# READING PASSAGE:

begin

1973 Dodge Charger SE work log 2007

Work Log 2007


Another Season begins.  At least so I thought...

The weather here in NY finally began to get nice enough to consider taking my 1973 Dodge Charger out.  The snow was almost all melted and most of the salt is off the streets.  It seemed like Spring had finally Sprung!

I started up my '73 Charger and backed out of the garage, planning on going on a few errands with the car.  All of a sudden I heard a horrible "clanging" noise.  At first I thought I had spun a bearing or broken a piston rod.  The strange thing is that the noise was not steady but erratic.  Then I thought that perhaps the flywheel had broken away from the torque converter.  As I was running around to open the hood, the noise stopped but something just did not sound right. (If you have a car like this, I am sure you are very well acquainted with what sounds "normal")

I opened the hood to look around and did not see anything right away...until I noticed the alternator was 'wiggling' around and making a whining noise.  Then I noticed that the top mounting bolt was MISSING!  The only thing holding the alternator in place was the lower adjusting bolt.  I looked around and saw the (what was left of) top alternator bolt between the radiator and the fan shroud.  I figure that was what was making the noise.  The bolt had broken and part of it was still in the cylinder head (below the surface...of course).  I went out and bought a new bolt, some screw extractors and a few steel tubes (to use as the missing spacer between the alternator mounting ears).

I will add more as the repair moves forward, perhaps with some pictures.  For the moment I am attempting to figure out if the bolt broke from fatigue or if something caused the bolt to break.  I remember hearing something that sounded similar to a rock hitting the underside of the car, the last time I had the car out.  I was on the highway when it happened and was approaching a "Rest Stop".  I pulled over and inspected the passenger side rocker (where I thought I had heard it hit).  I had not seen anything on the road and I am usually VERY careful about not hitting debris in the road.  Then I thought that perhaps since I had the heat on, the new floor pan had expanded and stressed and a couple spot welds had broken, causing the sound.  I believe now that what I heard was the spacers from the top alternator bolt bouncing around under the car.


I was able to remove the broken bolt from the cylinder head.  Actually, it came out rather easily.  A couple things, I believe, aided this.  The bolt was removed within the past couple years when changing spark plugs on the passenger side (almost a necessity with headers) and after breaking off...there really is no tension on the bolt.  The "stack" of spacers and the ears of the alternator and brackets make up the tension on the bolt.

I decided to replace the belts while I was doing all of this since the belt were the same ones that were on the car when I bought it.  And after any abnormal stress they may have gone through with the loose alternator, I thought it best to change them.  I made the missing spacers for the top alternator pivot bolt out of some brake sliders.  These make nice spacers since you can cut them down to fit the distance you need between the cylinder head and the alternator ear, and the space between the alternator "ears".

end

# MATERIAL PROVIDED:
begin

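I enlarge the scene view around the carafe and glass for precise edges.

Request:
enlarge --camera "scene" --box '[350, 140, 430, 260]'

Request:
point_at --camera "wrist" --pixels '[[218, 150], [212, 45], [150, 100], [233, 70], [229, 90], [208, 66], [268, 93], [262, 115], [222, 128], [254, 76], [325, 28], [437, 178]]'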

end

# TASKS TO CARRY OUT:
A. Set down the reading passage as it stands from "Another Season begins.  At" to "had finally Sprung!", and nothing more.
B. Continue the reading passage that opens with "1973 Dodge Charger SE".

# RESPONSES PER TASK:
A.
Another Season begins.  At least so I thought...

The weather here in NY finally began to get nice enough to consider taking my 1973 Dodge Charger out.  The snow was almost all melted and most of the salt is off the streets.  It seemed like Spring had finally Sprung!

B.
I still have a low RPM intermittent knocking sound and I am hoping that it is only the fuel has gone 'weak' sitting in the car.  I usually add a can of Sea Foam and a bottle of 104 Octane boost before putting the car away for the winter.  This year I only put in the Sea Foam since I had not put it away till December.  I guess that will teach me.  I am just hoping that it is only bad fuel and not something more serious.


Catch up... I have a strange noise coming from the engine (I think).  This like nothing I have heard before.  It is an intermittent noise at low RPM.  Just touching the accelerator linkage on the carb will make it go away.  I thought I had found the source of the noise in a great deal of play in the power steering pump shaft.  But, after replacing the pump, I still have the noise.  The noise sounds like someone taking a screwdriver and banging it against an empty oil pan.

I have moved onto the water pump as a suspect.  I put the handle end of a screwdriver to my ear and placed the metal end on different places (mostly non-moving accessories) around the engine.  I could tell the noise was NOT coming from the alternator even though I have recently replaced the bolt(s) for the alternator and removed the piece from the cylinder head that had broken.  I tried the power steering pump, but nothing there.  Same for the valve covers, valley pan and distributor.

After talking to a few friends with different opinions, I decided to start checking some things out.  One was to remove the inspection cover on the transmission to see if any of the torque converter bolts had loosened up but they all seemed tight.  The next thing I did was run just the crank, water pump and alternator, noise was still there.  Then I just hooked up the power steering pump, water pump and crank...noise was still there.  Then I disconnected everything and just started the engine with no front accessories attached.  The noise seemed to not be there.  So, perhaps the water pump (even though the shaft seems tight) is the trouble.  I hope that it is not a rod bearing or other internal engine component and the noise is being transmitted through the belts.  Only time will tell...  I am currently working on replacing the water pump with an Aluminum Mopar Performance unit I bought from Jegs.  I have a set of March pulleys on the car and I am having a small issue with the pulley hitting the water pump mounting bolts.  This is very slight and I removed a little material from the back of the pulley and placed washers between the water pump fan mound and the pulley.  Between the two, I have just enough clearance now.


Update:  I found the noise...  While that bolt from the alternator was slamming around under the hood.  It must have hit the timing mark tab.  This attaches to the timing cover on one of the bolts and it positioned over the harmonic balancer.  I was just about to drain the radiator and start removing accessories to get the harmonic balancer off.  That is when I spotted the timing tab flat against the harmonic balancer.  Apparently the noise I was hearing was this metal tab piece tapping against the timing cover when at a certain RPM.   This was an odd noise and I had never heard anything like it before.  At least I am glad I found it before I re-drained the coolant, etc...

I also put a balanced flow thermostat in while I was at it. 


This is going to be a BIG one!

It has been almost a month since my last entry however, I have been VERY busy on my Charger.  I decided to move on to changing the valley pan and valve covers since they are starting to get a little rusty looking (cheap chrome on the valve covers).  Of course this requires removing the carburetor, intake manifold, linkage, etc...  I am also looking for a vacuum leak (or what may be a vacuum leak).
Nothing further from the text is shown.